● **To do**:
Would you quote the material below in full and unchanged?

● **Collected data**:
########################################
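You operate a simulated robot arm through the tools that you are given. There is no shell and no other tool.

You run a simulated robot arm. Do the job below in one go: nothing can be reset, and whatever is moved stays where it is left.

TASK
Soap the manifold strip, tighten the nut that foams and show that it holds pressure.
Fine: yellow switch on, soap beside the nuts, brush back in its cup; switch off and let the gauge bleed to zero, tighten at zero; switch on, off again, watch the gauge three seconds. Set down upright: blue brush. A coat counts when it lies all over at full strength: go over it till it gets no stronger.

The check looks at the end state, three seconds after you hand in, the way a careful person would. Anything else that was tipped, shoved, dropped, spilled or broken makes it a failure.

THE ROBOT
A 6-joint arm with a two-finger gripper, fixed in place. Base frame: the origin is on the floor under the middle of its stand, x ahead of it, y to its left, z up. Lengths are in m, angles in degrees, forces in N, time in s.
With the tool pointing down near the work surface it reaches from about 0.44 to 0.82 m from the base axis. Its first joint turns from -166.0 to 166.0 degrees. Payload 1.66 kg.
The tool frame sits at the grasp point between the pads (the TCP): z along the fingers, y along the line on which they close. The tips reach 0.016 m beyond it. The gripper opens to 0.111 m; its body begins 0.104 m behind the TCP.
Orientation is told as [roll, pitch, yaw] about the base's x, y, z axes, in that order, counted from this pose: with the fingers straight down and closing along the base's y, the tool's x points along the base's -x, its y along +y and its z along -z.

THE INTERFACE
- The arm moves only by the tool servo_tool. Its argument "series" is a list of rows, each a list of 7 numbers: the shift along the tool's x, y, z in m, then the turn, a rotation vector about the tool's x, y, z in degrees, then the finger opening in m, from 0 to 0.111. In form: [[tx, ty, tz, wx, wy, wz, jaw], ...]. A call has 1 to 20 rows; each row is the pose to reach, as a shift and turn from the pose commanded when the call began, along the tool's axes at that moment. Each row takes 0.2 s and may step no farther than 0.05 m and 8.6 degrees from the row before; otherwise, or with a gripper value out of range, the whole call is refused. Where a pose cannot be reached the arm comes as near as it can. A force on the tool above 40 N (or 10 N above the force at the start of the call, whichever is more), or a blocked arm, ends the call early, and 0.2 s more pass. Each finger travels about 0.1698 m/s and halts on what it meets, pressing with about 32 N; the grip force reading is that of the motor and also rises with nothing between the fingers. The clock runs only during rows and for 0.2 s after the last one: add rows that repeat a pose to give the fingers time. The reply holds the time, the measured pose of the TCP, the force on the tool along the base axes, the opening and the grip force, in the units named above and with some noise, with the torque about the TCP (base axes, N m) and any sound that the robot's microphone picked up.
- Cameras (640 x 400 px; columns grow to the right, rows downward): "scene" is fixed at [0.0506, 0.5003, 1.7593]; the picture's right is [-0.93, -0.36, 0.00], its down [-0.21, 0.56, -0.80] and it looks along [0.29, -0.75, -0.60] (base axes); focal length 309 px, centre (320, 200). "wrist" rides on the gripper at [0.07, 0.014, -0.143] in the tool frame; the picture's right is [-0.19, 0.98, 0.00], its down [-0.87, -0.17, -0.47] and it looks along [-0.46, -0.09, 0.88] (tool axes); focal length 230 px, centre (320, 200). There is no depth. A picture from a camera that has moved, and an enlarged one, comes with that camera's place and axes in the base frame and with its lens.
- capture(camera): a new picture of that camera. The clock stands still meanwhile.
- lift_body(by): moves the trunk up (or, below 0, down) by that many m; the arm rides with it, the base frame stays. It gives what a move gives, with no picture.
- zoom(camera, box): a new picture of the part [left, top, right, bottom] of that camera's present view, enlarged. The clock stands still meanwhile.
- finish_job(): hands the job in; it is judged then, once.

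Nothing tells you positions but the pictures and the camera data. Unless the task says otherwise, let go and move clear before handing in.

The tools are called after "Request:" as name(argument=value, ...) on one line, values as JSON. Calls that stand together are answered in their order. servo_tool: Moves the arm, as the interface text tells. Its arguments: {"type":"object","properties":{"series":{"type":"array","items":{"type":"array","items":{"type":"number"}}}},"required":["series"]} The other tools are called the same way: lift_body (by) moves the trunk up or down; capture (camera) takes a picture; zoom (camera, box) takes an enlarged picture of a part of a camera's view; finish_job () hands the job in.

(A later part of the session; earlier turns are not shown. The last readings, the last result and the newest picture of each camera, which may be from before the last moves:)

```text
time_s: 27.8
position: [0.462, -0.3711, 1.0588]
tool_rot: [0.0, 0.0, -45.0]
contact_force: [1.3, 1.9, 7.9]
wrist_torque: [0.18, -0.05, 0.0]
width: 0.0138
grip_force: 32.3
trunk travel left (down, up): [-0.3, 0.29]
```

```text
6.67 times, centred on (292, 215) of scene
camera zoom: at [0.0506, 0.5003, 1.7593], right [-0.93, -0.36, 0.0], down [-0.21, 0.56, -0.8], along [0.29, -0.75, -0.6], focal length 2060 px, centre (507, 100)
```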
########################################
● **Exercise response**:
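You operate a simulated robot arm through the tools that you are given. There is no shell and no other tool.

You run a simulated robot arm. Do the job below in one go: nothing can be reset, and whatever is moved stays where it is left.

TASK
Soap the manifold strip, tighten the nut that foams and show that it holds pressure.
Fine: yellow switch on, soap beside the nuts, brush back in its cup; switch off and let the gauge bleed to zero, tighten at zero; switch on, off again, watch the gauge three seconds. Set down upright: blue brush. A coat counts when it lies all over at full strength: go over it till it gets no stronger.

The check looks at the end state, three seconds after you hand in, the way a careful person would. Anything else that was tipped, shoved, dropped, spilled or broken makes it a failure.

THE ROBOT
A 6-joint arm with a two-finger gripper, fixed in place. Base frame: the origin is on the floor under the middle of its stand, x ahead of it, y to its left, z up. Lengths are in m, angles in degrees, forces in N, time in s.
With the tool pointing down near the work surface it reaches from about 0.44 to 0.82 m from the base axis. Its first joint turns from -166.0 to 166.0 degrees. Payload 1.66 kg.
The tool frame sits at the grasp point between the pads (the TCP): z along the fingers, y along the line on which they close. The tips reach 0.016 m beyond it. The gripper opens to 0.111 m; its body begins 0.104 m behind the TCP.
Orientation is told as [roll, pitch, yaw] about the base's x, y, z axes, in that order, counted from this pose: with the fingers straight down and closing along the base's y, the tool's x points along the base's -x, its y along +y and its z along -z.

THE INTERFACE
- The arm moves only by the tool servo_tool. Its argument "series" is a list of rows, each a list of 7 numbers: the shift along the tool's x, y, z in m, then the turn, a rotation vector about the tool's x, y, z in degrees, then the finger opening in m, from 0 to 0.111. In form: [[tx, ty, tz, wx, wy, wz, jaw], ...]. A call has 1 to 20 rows; each row is the pose to reach, as a shift and turn from the pose commanded when the call began, along the tool's axes at that moment. Each row takes 0.2 s and may step no farther than 0.05 m and 8.6 degrees from the row before; otherwise, or with a gripper value out of range, the whole call is refused. Where a pose cannot be reached the arm comes as near as it can. A force on the tool above 40 N (or 10 N above the force at the start of the call, whichever is more), or a blocked arm, ends the call early, and 0.2 s more pass. Each finger travels about 0.1698 m/s and halts on what it meets, pressing with about 32 N; the grip force reading is that of the motor and also rises with nothing between the fingers. The clock runs only during rows and for 0.2 s after the last one: add rows that repeat a pose to give the fingers time. The reply holds the time, the measured pose of the TCP, the force on the tool along the base axes, the opening and the grip force, in the units named above and with some noise, with the torque about the TCP (base axes, N m) and any sound that the robot's microphone picked up.
- Cameras (640 x 400 px; columns grow to the right, rows downward): "scene" is fixed at [0.0506, 0.5003, 1.7593]; the picture's right is [-0.93, -0.36, 0.00], its down [-0.21, 0.56, -0.80] and it looks along [0.29, -0.75, -0.60] (base axes); focal length 309 px, centre (320, 200). "wrist" rides on the gripper at [0.07, 0.014, -0.143] in the tool frame; the picture's right is [-0.19, 0.98, 0.00], its down [-0.87, -0.17, -0.47] and it looks along [-0.46, -0.09, 0.88] (tool axes); focal length 230 px, centre (320, 200). There is no depth. A picture from a camera that has moved, and an enlarged one, comes with that camera's place and axes in the base frame and with its lens.
- capture(camera): a new picture of that camera. The clock stands still meanwhile.
- lift_body(by): moves the trunk up (or, below 0, down) by that many m; the arm rides with it, the base frame stays. It gives what a move gives, with no picture.
- zoom(camera, box): a new picture of the part [left, top, right, bottom] of that camera's present view, enlarged. The clock stands still meanwhile.
- finish_job(): hands the job in; it is judged then, once.

Nothing tells you positions but the pictures and the camera data. Unless the task says otherwise, let go and move clear before handing in.

The tools are called after "Request:" as name(argument=value, ...) on one line, values as JSON. Calls that stand together are answered in their order. servo_tool: Moves the arm, as the interface text tells. Its arguments: {"type":"object","properties":{"series":{"type":"array","items":{"type":"array","items":{"type":"number"}}}},"required":["series"]} The other tools are called the same way: lift_body (by) moves the trunk up or down; capture (camera) takes a picture; zoom (camera, box) takes an enlarged picture of a part of a camera's view; finish_job () hands the job in.

(A later part of the session; earlier turns are not shown. The last readings, the last result and the newest picture of each camera, which may be from before the last moves:)

```text
time_s: 27.8
position: [0.462, -0.3711, 1.0588]
tool_rot: [0.0, 0.0, -45.0]
contact_force: [1.3, 1.9, 7.9]
wrist_torque: [0.18, -0.05, 0.0]
width: 0.0138
grip_force: 32.3
trunk travel left (down, up): [-0.3, 0.29]
```

```text
6.67 times, centred on (292, 215) of scene
camera zoom: at [0.0506, 0.5003, 1.7593], right [-0.93, -0.36, 0.0], down [-0.21, 0.56, -0.8], along [0.29, -0.75, -0.6], focal length 2060 px, centre (507, 100)
```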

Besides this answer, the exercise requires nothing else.